▸ Your task
Copy the quoted passage in full.

▸ Quoted passage
++++

There is therefore a risk to the UK Government’s current trend of stronger digital regulation and oversight when it comes to platform responsibility and online harms – and the adoption of a softer approach that delivers fewer protections for UK consumers than originally intended. If the US succeeded in inserting these types of provisions, it would have consequences for the UK’s approach to domestic regulation.
There is precedent for this in other trade deals, such as USMCA. There is potential for provisions in trade agreements to inhibit attempts to introduce regulation extending liability to online marketplaces in the UK, as the UK Government is considering as part of its work on online harms, and as Which? has specifically called for.
In the USA platforms have been seen strictly as intermediaries that do not have control over the content on those platforms, and are therefore not liable for the content on them unless they have specifically been made aware of it and have failed to respond. The EU has had a similar approach – and but is proposing to update legal requirements so that platforms have greater legal responsibility and liability as part of the Digital Services Act Package [22].
The UK has proposed a comprehensive regulatory framework for online harms, however, this could be influenced or subverted through commitments in its trade negotiations. Depending on the outcomes of the trade deals with other countries, and particularly the USA, the UK could adopt a softer approach that delivers less protection for consumers than originally intended. The USMCA strictly prohibits treating online platforms as “the suppliers of internet services” as an information content provider to determine liability for any harms (with the notable exception of intellectual property) [23].

++++

▸ Dataset section
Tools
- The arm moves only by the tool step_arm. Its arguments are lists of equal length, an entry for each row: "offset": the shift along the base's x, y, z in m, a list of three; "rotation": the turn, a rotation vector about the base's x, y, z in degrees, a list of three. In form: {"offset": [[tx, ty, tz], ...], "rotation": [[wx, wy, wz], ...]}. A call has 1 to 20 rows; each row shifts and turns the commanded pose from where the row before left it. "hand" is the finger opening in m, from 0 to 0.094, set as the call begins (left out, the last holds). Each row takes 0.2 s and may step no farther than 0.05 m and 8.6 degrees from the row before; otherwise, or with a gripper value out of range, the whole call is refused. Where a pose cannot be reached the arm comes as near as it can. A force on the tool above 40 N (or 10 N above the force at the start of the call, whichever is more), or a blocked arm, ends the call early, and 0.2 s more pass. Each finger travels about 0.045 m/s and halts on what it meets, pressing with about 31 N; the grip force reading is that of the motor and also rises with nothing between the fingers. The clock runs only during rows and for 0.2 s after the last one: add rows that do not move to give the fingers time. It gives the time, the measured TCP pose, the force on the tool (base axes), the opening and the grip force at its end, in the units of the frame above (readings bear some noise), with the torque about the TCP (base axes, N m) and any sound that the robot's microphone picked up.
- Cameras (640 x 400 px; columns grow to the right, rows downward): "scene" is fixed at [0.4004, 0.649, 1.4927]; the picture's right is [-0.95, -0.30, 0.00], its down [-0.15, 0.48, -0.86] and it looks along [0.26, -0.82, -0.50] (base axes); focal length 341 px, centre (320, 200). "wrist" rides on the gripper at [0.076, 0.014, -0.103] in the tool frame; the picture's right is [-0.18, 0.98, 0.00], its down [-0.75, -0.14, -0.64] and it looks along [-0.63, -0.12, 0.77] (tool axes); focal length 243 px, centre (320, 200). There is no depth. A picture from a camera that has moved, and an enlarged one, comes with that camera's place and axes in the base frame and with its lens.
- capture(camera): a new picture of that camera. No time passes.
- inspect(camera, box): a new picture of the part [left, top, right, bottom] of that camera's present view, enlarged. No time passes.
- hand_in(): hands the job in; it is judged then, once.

++++

▸ Result of the exercise
There is therefore a risk to the UK Government’s current trend of stronger digital regulation and oversight when it comes to platform responsibility and online harms – and the adoption of a softer approach that delivers fewer protections for UK consumers than originally intended. If the US succeeded in inserting these types of provisions, it would have consequences for the UK’s approach to domestic regulation.
There is precedent for this in other trade deals, such as USMCA. There is potential for provisions in trade agreements to inhibit attempts to introduce regulation extending liability to online marketplaces in the UK, as the UK Government is considering as part of its work on online harms, and as Which? has specifically called for.
In the USA platforms have been seen strictly as intermediaries that do not have control over the content on those platforms, and are therefore not liable for the content on them unless they have specifically been made aware of it and have failed to respond. The EU has had a similar approach – and but is proposing to update legal requirements so that platforms have greater legal responsibility and liability as part of the Digital Services Act Package [22].
The UK has proposed a comprehensive regulatory framework for online harms, however, this could be influenced or subverted through commitments in its trade negotiations. Depending on the outcomes of the trade deals with other countries, and particularly the USA, the UK could adopt a softer approach that delivers less protection for consumers than originally intended. The USMCA strictly prohibits treating online platforms as “the suppliers of internet services” as an information content provider to determine liability for any harms (with the notable exception of intellectual property) [23].